Chinese equity markets moved unevenly through Thursday’s mid‑day session as a narrow technology‑infrastructure rally offset broad weakness across most listed stocks. The Shenzhen Component staged a late recovery to finish up 0.28%, while the Shanghai Composite slipped 0.08% and the ChiNext growth board fell 0.39%. Turnover expanded to ¥1.64 trillion, up about ¥117 billion from the previous session, underscoring heightened intraday trading and rotation.
The dominant theme was a renewed appetite for so‑called “算力硬件” (compute‑power hardware) plays. Suppliers across printed circuit boards (PCB), chip‑package‑on‑package and CPO lines, and liquid‑cooled server components saw strong buying, with names such as Shennan Circuits (深南电路), Han's Laser (大族激光) and Hudian (沪电股份) posting limit‑up moves. Related concepts — from server liquid‑cooling to data‑centre equipment makers — outperformed as investors repositioned toward assets tied to accelerating AI and data‑centre demand.
Other pockets of strength included conventional utilities and heavy equipment. Power producers rallied, with Ganneng (赣能股份) scoring a second consecutive limit‑up and Huayin Power (华银电力) also hitting the daily ceiling. A separate cluster of gas‑turbine and large‑equipment manufacturers, led by Dongfang Electric (东方电气) and Changbao (常宝股份), also saw price spikes as traders chased industrial leverage to energy transition and grid upgrades.

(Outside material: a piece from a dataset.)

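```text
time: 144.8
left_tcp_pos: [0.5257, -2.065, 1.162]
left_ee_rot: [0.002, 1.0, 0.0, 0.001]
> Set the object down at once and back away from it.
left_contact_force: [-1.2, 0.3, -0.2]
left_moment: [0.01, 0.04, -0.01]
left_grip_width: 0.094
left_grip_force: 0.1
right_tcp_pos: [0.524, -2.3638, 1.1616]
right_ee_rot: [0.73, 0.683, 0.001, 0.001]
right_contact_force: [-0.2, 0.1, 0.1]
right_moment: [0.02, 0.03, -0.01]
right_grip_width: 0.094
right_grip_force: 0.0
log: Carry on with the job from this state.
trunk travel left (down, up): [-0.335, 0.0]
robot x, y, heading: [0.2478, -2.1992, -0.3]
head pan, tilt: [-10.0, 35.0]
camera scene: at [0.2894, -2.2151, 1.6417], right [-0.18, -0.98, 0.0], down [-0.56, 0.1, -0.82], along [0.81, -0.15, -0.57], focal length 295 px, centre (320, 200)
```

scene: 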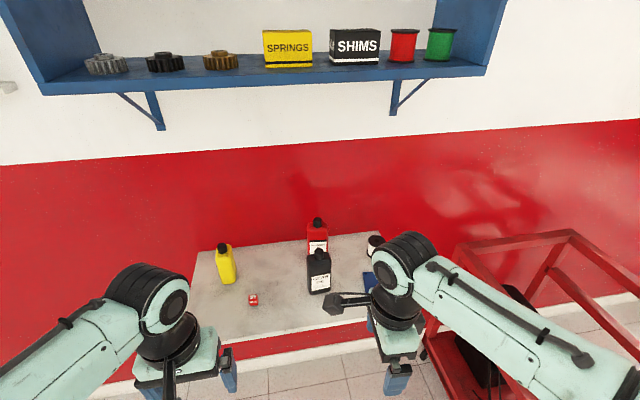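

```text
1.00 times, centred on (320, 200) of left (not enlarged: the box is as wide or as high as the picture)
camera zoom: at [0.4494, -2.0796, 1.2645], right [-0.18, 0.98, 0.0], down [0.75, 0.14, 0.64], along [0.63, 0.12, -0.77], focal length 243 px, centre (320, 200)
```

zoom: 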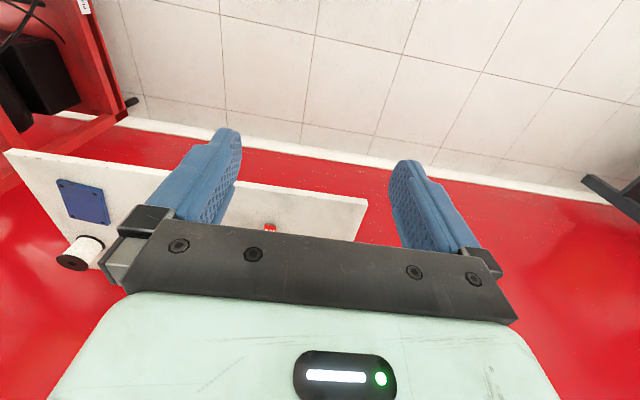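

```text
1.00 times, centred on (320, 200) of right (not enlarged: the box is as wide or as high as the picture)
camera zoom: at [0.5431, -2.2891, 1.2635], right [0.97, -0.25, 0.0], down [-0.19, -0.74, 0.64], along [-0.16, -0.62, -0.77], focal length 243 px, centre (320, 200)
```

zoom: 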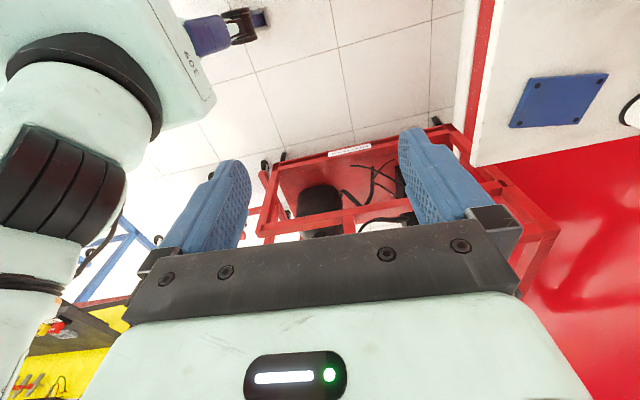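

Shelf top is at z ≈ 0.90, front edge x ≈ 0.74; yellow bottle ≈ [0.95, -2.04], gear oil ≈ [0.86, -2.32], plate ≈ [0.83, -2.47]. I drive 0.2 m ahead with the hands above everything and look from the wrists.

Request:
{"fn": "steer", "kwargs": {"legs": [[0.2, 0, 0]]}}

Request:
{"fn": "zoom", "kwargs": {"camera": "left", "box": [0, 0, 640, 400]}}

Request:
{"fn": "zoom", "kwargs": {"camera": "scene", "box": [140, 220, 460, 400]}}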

Small‑metals stocks found a bid, exemplified by Yunnan Germanium (云南锗业) moving to a second straight daily limit and Zhangyuan Tungsten (章源钨业) touching its limit. In contrast, lithium‑battery names retreated after intraday volatility: Penghui Energy (鹏辉能源) plunged more than 9% as the sector cooled from its earlier strength. The cinema and film exhibition segment slumped again, with Bona Film (博纳影业) among the heavy decliners.
The session’s profile — a handful of thematic winners amid broad losses (over 2,900 stocks declined) — highlights the market’s current mechanics: concentrated flows into AI‑infrastructure related equities while overall market breadth remains fragile. Traders interpreted the volume uptick as short‑term rotation rather than a sustained risk appetite shift; headline indices barely budged despite the vigor in specific sub‑sectors.
For international observers, the episode underlines two linked dynamics in China’s markets. First, investor expectations that domestic demand for AI and datacentre infrastructure will underpin a fresh cycle of industrial investment are already being reflected in equity prices, favouring PCB, packaging and specialised cooling technologies. Second, that optimism coexists with signs of selective risk aversion — decisions are being channeled into a narrow set of beneficiaries rather than across the market, leaving many stocks vulnerable if narrative momentum fades.